As you do your reading for the honors exam, you will take notes that you can share with the rest of us, too. 

Remember that you won’t have time on the exam to discuss all of the texts in detail, so you don’t need to be an expert in everything (which is a good thing, because nobody can be an expert in everything!). You just have to know a bit about all the things and a lot about some of them. Your notes will help you get there.

You can choose to focus your attention on the texts that interest you most, taking notes that you’ll share on:

  • Two (out of six) works of literary theory; and
  • Five (out of twenty) works of literature.

Make your choices intentionally. Choose a range of texts that you can analyze on the exam to demonstrate your strengths as a critic of literature written in English. 

Your notes should be 2-3 pages long, using this format to capture essential features of the literary and theoretical texts.

In addition to your notes, you will report on the notes once over the course of the semester.


The primary goals of your notes on theoretical texts are to:

  • Summarize the essential features of the text (the thesis, motive, evidence, analysis) in your own words, and
  • Suggest several ways that this theory could work as a lens on a literary text we’re reading together.

You should try to be objective in your summarizing notes (part A), providing a summary that anyone could use, and subjective in your suggestive notes (part B), indicating ideas that are original to you.

A. What does this text say and how does it say it?

1. The thesis: What is the central argument of this theoretical text? Summarize that “true but arguable” claim in your own words, and quote a passage from the text (one to three sentences) that captures it.

2. The motive: How is this theoretical text intervening in an existing conversation to show contemporary critics something significant that we don’t already know? Summarize the motive in your own words, and quote a passage from the text (one to three sentences) that captures it.

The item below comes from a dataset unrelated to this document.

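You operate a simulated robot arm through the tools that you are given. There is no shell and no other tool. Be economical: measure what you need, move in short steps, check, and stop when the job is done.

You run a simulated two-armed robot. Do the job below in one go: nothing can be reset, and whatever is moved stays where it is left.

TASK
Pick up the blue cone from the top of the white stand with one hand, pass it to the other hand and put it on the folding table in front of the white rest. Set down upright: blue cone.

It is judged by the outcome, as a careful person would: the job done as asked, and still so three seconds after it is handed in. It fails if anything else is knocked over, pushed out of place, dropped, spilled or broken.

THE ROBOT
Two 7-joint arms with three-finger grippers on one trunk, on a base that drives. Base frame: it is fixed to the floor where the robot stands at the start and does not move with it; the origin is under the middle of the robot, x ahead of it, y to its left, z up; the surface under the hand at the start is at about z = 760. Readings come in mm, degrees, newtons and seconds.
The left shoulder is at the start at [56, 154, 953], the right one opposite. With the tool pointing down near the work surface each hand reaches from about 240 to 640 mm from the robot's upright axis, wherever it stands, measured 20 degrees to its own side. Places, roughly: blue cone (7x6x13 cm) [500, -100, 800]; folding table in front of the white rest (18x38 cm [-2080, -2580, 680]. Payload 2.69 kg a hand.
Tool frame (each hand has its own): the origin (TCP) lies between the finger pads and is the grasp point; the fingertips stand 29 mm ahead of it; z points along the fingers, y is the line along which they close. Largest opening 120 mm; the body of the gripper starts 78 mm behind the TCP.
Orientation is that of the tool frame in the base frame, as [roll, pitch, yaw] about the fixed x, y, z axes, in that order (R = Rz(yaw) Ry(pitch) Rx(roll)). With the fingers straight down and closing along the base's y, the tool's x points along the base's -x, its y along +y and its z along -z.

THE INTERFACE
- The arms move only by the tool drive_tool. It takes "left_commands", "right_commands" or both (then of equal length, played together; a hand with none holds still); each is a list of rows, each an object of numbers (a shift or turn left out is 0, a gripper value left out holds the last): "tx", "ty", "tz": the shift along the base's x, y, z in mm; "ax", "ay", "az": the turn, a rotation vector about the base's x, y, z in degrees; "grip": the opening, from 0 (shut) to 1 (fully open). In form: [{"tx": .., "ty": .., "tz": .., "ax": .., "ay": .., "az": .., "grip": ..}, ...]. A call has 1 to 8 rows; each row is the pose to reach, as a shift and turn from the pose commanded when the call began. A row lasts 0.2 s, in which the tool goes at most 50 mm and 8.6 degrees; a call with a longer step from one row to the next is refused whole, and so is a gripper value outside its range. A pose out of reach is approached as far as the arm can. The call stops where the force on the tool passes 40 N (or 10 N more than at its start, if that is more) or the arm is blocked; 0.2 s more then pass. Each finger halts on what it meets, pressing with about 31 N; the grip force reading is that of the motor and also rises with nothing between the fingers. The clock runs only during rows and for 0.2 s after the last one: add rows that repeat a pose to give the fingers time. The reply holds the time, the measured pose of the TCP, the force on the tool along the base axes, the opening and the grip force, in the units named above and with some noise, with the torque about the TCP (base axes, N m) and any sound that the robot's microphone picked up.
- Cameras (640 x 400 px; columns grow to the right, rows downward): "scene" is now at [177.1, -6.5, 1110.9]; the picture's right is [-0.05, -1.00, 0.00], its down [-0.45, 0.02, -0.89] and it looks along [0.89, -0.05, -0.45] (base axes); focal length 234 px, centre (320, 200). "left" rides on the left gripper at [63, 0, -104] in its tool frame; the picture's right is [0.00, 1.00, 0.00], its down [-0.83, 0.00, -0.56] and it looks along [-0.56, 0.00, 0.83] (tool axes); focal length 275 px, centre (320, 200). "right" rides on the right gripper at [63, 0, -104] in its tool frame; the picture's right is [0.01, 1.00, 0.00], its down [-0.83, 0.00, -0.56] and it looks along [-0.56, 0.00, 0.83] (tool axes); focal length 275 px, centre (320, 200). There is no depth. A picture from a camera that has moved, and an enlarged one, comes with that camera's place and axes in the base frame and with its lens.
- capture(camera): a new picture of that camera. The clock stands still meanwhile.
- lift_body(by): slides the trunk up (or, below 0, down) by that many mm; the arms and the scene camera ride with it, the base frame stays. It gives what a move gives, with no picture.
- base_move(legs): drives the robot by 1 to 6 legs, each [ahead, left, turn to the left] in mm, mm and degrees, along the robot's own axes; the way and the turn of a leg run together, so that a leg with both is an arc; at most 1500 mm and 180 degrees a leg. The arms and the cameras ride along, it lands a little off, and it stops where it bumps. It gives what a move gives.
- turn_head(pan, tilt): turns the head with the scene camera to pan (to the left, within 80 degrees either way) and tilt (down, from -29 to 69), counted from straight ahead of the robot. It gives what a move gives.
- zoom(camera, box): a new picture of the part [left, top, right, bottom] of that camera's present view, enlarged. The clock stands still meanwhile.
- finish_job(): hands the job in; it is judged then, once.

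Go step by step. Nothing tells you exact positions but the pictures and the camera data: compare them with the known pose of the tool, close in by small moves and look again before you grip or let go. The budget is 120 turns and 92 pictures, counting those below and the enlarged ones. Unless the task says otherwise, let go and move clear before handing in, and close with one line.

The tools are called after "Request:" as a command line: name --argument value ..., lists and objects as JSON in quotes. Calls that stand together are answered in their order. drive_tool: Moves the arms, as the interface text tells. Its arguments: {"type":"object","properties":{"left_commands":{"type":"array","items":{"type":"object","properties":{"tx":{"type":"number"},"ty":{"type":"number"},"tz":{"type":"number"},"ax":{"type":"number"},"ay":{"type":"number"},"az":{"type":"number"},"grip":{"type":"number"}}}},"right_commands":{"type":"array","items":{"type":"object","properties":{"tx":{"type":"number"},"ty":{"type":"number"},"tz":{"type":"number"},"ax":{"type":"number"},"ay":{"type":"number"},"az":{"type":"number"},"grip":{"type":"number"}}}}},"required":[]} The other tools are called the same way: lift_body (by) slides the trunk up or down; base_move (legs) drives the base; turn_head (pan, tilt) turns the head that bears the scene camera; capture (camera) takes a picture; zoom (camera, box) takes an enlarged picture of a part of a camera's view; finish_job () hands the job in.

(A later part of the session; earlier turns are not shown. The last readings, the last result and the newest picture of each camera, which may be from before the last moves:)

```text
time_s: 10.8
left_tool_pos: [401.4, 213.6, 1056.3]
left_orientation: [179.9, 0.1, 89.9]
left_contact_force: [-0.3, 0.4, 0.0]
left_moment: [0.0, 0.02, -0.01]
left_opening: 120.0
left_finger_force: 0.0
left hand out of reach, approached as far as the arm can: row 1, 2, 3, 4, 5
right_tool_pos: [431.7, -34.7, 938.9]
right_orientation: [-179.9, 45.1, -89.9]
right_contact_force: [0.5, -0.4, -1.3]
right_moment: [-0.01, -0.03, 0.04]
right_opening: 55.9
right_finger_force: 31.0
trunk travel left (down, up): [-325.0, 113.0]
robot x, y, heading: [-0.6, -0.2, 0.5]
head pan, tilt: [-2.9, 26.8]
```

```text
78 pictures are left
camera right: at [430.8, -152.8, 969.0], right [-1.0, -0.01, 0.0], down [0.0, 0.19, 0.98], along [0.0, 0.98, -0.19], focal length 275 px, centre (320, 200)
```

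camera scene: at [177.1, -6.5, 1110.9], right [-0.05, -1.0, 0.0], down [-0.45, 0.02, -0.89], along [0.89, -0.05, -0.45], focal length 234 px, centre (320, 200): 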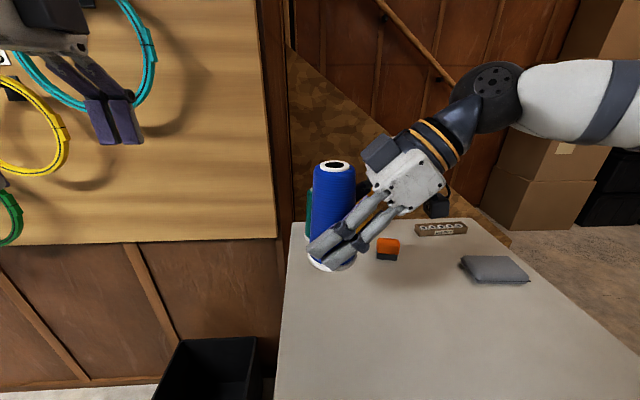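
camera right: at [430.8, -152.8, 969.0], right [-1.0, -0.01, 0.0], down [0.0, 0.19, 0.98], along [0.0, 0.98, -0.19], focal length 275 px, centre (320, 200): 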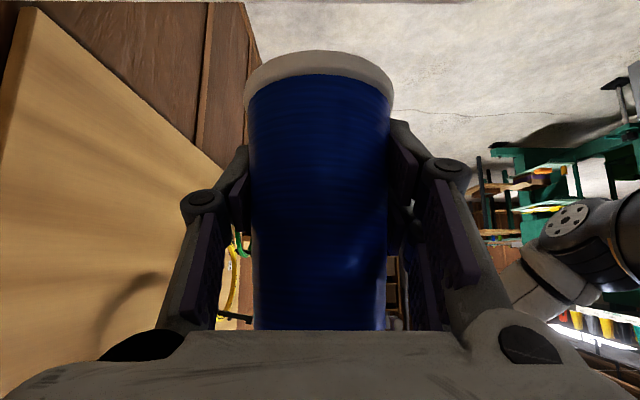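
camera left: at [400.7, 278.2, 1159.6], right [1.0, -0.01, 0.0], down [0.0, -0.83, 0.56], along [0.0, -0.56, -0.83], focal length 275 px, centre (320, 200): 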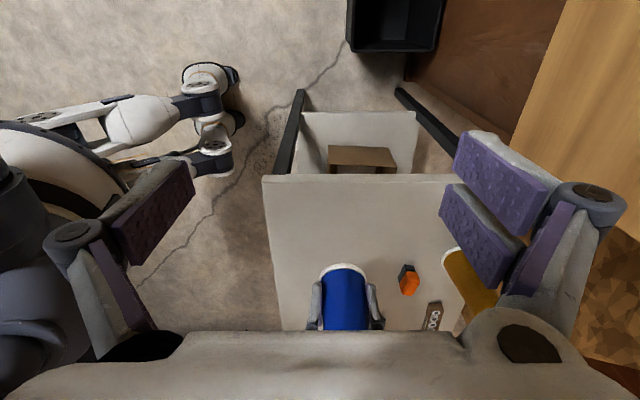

3. The evidence and analysis: Describe how the author analyzes evidence to prove their thesis, giving an example or two. What texts prove most important to this theorist’s argument? Describe how the theorist reads the evidence to demonstrate the main point of the theory. Cite page numbers and examples 

B. How does this theory work as a lens on a text? How could we use it?

Write a paragraph or two to suggest ways that you or your classmates could use this text on the exam. What literary texts could you analyze with this text as a lens? Try writing an essay question that you hope to get, and indicate how you could answer it with this text as your theoretical tool


The primary goals of your notes on literary texts are to:

  • Summarize what the text is “about”;
  • Explain why it is historically important;
  • Locate it in literary history, so you can name its period, genre, etc., and
  • Cite memorable passages in the text that illustrate its significance.

Locate the text in its historical context/literary history: Who wrote this text, when and where? What is this text about, and what do we need to know about its significance in its historical moment? How does it add to our literary history, and how does it reflect the concerns of its historical moment, nationally and globally? 

Identify the text in a genre: How does this text build on the generic traditions that precede it? What genre does it represent, and what is notable about the ways it uses existing conventions of the genre?

Pose theoretical/analytical questions about the text: Try writing essay questions that you might answer with an analysis of this text. What interpretive problems does this text raise, and how do you anticipate that you (or your classmates) could analyze this text on the honors exam? Cite passages and page numbers when you can.